#### [DATA LINES]

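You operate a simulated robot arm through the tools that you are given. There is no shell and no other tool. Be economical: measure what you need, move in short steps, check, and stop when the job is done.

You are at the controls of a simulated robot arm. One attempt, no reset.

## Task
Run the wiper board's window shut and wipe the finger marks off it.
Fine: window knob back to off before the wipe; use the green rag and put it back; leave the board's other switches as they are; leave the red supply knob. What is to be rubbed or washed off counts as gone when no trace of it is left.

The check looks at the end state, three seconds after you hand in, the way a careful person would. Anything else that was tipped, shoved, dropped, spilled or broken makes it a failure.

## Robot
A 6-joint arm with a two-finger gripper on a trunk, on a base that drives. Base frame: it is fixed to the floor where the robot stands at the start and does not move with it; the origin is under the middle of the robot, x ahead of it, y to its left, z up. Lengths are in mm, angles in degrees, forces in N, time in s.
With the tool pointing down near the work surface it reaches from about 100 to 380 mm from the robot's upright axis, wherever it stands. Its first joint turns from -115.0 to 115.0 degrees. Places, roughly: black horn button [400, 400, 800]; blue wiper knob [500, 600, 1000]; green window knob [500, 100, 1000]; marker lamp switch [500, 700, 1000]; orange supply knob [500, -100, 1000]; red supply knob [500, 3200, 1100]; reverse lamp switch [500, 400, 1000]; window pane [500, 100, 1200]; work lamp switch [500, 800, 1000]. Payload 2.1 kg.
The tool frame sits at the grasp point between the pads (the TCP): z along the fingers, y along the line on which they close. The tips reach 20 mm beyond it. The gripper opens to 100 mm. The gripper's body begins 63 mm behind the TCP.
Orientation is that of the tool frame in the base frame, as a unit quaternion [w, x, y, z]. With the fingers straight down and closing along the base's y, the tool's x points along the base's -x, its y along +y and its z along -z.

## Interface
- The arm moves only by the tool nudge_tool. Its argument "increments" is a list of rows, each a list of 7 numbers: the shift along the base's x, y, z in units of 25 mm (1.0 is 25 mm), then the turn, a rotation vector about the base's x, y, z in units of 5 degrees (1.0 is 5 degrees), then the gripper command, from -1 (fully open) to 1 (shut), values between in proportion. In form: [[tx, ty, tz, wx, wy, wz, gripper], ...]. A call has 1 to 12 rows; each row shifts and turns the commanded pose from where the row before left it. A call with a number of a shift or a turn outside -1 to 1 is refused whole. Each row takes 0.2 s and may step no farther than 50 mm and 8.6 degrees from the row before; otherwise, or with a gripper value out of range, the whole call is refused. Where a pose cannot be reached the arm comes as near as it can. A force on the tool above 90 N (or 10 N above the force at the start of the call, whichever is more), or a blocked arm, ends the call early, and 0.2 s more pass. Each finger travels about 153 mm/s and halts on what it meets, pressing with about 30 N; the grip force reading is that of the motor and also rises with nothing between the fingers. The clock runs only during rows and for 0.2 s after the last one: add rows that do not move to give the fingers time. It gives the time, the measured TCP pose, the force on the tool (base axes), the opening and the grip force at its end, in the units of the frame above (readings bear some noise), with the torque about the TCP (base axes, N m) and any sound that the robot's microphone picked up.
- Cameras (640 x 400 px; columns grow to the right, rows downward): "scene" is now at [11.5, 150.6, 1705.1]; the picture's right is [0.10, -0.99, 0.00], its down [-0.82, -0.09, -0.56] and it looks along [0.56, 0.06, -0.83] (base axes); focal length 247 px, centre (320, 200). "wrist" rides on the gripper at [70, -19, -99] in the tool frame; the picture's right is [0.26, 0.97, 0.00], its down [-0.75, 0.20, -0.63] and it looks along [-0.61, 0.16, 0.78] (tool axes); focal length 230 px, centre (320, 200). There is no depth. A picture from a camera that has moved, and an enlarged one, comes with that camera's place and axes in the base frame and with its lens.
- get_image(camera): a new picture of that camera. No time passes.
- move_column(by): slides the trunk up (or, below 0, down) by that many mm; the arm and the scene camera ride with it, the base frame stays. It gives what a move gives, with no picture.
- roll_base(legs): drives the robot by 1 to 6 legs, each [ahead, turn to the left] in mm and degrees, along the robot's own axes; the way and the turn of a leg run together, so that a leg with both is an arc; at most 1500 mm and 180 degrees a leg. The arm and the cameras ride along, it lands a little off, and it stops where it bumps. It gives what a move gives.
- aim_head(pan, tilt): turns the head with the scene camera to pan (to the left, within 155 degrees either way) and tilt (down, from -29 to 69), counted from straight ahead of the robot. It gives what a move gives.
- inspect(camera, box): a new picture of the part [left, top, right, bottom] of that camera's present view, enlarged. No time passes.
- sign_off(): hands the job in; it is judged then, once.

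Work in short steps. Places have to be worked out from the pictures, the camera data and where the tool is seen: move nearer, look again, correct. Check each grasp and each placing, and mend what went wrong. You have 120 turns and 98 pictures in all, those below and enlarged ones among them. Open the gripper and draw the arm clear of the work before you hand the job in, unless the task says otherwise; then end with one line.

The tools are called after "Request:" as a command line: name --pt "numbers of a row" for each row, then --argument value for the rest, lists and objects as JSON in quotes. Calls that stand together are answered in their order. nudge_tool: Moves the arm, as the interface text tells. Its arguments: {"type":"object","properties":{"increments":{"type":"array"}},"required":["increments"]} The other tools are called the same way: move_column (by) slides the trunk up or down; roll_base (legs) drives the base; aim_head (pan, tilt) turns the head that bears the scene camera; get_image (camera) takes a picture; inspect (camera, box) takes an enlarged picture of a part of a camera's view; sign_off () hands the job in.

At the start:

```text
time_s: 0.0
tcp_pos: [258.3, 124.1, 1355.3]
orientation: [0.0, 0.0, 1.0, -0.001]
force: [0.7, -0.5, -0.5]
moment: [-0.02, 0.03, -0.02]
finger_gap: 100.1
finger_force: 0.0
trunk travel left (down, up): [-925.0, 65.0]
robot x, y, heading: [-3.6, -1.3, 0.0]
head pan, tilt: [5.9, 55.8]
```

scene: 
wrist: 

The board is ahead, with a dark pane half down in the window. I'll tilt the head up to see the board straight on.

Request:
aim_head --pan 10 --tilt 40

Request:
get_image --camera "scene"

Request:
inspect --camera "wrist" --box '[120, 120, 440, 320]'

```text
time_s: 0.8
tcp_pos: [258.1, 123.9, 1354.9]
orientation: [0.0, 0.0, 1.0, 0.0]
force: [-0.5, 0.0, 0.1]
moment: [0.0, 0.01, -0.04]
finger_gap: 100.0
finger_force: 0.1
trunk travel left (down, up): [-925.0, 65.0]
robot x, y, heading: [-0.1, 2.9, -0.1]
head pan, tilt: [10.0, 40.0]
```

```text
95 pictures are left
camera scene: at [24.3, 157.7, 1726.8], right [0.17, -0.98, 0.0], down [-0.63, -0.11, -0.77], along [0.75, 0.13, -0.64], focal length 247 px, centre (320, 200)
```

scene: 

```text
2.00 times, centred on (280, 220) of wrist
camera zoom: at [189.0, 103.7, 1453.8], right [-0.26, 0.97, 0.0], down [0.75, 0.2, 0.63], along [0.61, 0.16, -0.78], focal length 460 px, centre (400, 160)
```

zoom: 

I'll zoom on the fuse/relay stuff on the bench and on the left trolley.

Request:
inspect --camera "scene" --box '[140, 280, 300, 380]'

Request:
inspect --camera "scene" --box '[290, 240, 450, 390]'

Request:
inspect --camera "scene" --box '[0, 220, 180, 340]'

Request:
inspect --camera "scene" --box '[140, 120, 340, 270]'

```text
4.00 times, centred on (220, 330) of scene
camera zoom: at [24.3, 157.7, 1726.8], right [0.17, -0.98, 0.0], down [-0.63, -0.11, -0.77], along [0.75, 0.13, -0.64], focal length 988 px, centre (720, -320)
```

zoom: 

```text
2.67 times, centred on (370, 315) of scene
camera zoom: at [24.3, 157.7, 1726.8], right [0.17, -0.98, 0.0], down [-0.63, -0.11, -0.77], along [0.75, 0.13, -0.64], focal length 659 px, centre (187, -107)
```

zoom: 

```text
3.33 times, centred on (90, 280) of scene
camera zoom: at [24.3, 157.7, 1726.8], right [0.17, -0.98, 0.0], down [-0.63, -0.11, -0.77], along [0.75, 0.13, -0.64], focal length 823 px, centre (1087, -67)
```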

#### [WRITTEN EXERCISE]
Print from the first line through the line that contains "## Interface", please, including both, and leave out every line outside that stretch.

#### [SOLUTION TO THE EXERCISE]
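You operate a simulated robot arm through the tools that you are given. There is no shell and no other tool. Be economical: measure what you need, move in short steps, check, and stop when the job is done.

You are at the controls of a simulated robot arm. One attempt, no reset.

## Task
Run the wiper board's window shut and wipe the finger marks off it.
Fine: window knob back to off before the wipe; use the green rag and put it back; leave the board's other switches as they are; leave the red supply knob. What is to be rubbed or washed off counts as gone when no trace of it is left.

The check looks at the end state, three seconds after you hand in, the way a careful person would. Anything else that was tipped, shoved, dropped, spilled or broken makes it a failure.

## Robot
A 6-joint arm with a two-finger gripper on a trunk, on a base that drives. Base frame: it is fixed to the floor where the robot stands at the start and does not move with it; the origin is under the middle of the robot, x ahead of it, y to its left, z up. Lengths are in mm, angles in degrees, forces in N, time in s.
With the tool pointing down near the work surface it reaches from about 100 to 380 mm from the robot's upright axis, wherever it stands. Its first joint turns from -115.0 to 115.0 degrees. Places, roughly: black horn button [400, 400, 800]; blue wiper knob [500, 600, 1000]; green window knob [500, 100, 1000]; marker lamp switch [500, 700, 1000]; orange supply knob [500, -100, 1000]; red supply knob [500, 3200, 1100]; reverse lamp switch [500, 400, 1000]; window pane [500, 100, 1200]; work lamp switch [500, 800, 1000]. Payload 2.1 kg.
The tool frame sits at the grasp point between the pads (the TCP): z along the fingers, y along the line on which they close. The tips reach 20 mm beyond it. The gripper opens to 100 mm. The gripper's body begins 63 mm behind the TCP.
Orientation is that of the tool frame in the base frame, as a unit quaternion [w, x, y, z]. With the fingers straight down and closing along the base's y, the tool's x points along the base's -x, its y along +y and its z along -z.

## Interface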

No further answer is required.